### Recorded information

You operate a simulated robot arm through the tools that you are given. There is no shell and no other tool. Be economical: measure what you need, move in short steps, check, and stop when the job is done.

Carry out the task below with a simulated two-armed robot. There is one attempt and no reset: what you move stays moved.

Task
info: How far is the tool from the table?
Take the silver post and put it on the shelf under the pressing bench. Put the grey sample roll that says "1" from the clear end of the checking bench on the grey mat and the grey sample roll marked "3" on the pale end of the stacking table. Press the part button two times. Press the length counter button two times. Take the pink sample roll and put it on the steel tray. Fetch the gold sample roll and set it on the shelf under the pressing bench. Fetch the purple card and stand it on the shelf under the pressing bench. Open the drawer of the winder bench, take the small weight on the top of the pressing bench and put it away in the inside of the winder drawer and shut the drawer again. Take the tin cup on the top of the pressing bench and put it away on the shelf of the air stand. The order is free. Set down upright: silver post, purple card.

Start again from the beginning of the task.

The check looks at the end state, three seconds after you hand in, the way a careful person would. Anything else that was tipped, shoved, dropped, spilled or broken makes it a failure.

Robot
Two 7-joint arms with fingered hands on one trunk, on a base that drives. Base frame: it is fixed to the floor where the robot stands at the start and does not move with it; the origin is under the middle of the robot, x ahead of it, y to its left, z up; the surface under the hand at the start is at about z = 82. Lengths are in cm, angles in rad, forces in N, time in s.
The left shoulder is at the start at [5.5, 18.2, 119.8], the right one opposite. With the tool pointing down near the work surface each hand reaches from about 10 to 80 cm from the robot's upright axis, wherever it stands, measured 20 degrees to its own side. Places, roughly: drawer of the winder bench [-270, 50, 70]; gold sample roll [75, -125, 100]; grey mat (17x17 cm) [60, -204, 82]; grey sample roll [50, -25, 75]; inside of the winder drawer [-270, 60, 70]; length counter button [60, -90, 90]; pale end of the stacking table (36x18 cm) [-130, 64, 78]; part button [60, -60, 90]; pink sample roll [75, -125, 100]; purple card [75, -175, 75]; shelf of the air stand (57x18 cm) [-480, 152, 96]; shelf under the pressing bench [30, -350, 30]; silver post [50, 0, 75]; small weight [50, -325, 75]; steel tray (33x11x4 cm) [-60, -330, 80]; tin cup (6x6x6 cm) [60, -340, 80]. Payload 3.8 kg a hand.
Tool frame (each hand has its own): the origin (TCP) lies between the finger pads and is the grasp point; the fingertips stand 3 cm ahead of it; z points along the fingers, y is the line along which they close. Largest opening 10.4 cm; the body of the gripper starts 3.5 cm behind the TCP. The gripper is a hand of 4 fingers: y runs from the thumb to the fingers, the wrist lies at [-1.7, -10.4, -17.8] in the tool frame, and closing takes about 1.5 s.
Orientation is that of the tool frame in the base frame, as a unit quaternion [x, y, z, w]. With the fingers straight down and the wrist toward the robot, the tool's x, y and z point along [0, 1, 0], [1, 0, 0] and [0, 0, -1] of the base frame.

######

Type the material above out again, exactly.

Finished answer —
You operate a simulated robot arm through the tools that you are given. There is no shell and no other tool. Be economical: measure what you need, move in short steps, check, and stop when the job is done.

Carry out the task below with a simulated two-armed robot. There is one attempt and no reset: what you move stays moved.

Task
info: How far is the tool from the table?
Take the silver post and put it on the shelf under the pressing bench. Put the grey sample roll that says "1" from the clear end of the checking bench on the grey mat and the grey sample roll marked "3" on the pale end of the stacking table. Press the part button two times. Press the length counter button two times. Take the pink sample roll and put it on the steel tray. Fetch the gold sample roll and set it on the shelf under the pressing bench. Fetch the purple card and stand it on the shelf under the pressing bench. Open the drawer of the winder bench, take the small weight on the top of the pressing bench and put it away in the inside of the winder drawer and shut the drawer again. Take the tin cup on the top of the pressing bench and put it away on the shelf of the air stand. The order is free. Set down upright: silver post, purple card.

Start again from the beginning of the task.

The check looks at the end state, three seconds after you hand in, the way a careful person would. Anything else that was tipped, shoved, dropped, spilled or broken makes it a failure.

Robot
Two 7-joint arms with fingered hands on one trunk, on a base that drives. Base frame: it is fixed to the floor where the robot stands at the start and does not move with it; the origin is under the middle of the robot, x ahead of it, y to its left, z up; the surface under the hand at the start is at about z = 82. Lengths are in cm, angles in rad, forces in N, time in s.
The left shoulder is at the start at [5.5, 18.2, 119.8], the right one opposite. With the tool pointing down near the work surface each hand reaches from about 10 to 80 cm from the robot's upright axis, wherever it stands, measured 20 degrees to its own side. Places, roughly: drawer of the winder bench [-270, 50, 70]; gold sample roll [75, -125, 100]; grey mat (17x17 cm) [60, -204, 82]; grey sample roll [50, -25, 75]; inside of the winder drawer [-270, 60, 70]; length counter button [60, -90, 90]; pale end of the stacking table (36x18 cm) [-130, 64, 78]; part button [60, -60, 90]; pink sample roll [75, -125, 100]; purple card [75, -175, 75]; shelf of the air stand (57x18 cm) [-480, 152, 96]; shelf under the pressing bench [30, -350, 30]; silver post [50, 0, 75]; small weight [50, -325, 75]; steel tray (33x11x4 cm) [-60, -330, 80]; tin cup (6x6x6 cm) [60, -340, 80]. Payload 3.8 kg a hand.
Tool frame (each hand has its own): the origin (TCP) lies between the finger pads and is the grasp point; the fingertips stand 3 cm ahead of it; z points along the fingers, y is the line along which they close. Largest opening 10.4 cm; the body of the gripper starts 3.5 cm behind the TCP. The gripper is a hand of 4 fingers: y runs from the thumb to the fingers, the wrist lies at [-1.7, -10.4, -17.8] in the tool frame, and closing takes about 1.5 s.
Orientation is that of the tool frame in the base frame, as a unit quaternion [x, y, z, w]. With the fingers straight down and the wrist toward the robot, the tool's x, y and z point along [0, 1, 0], [1, 0, 0] and [0, 0, -1] of the base frame.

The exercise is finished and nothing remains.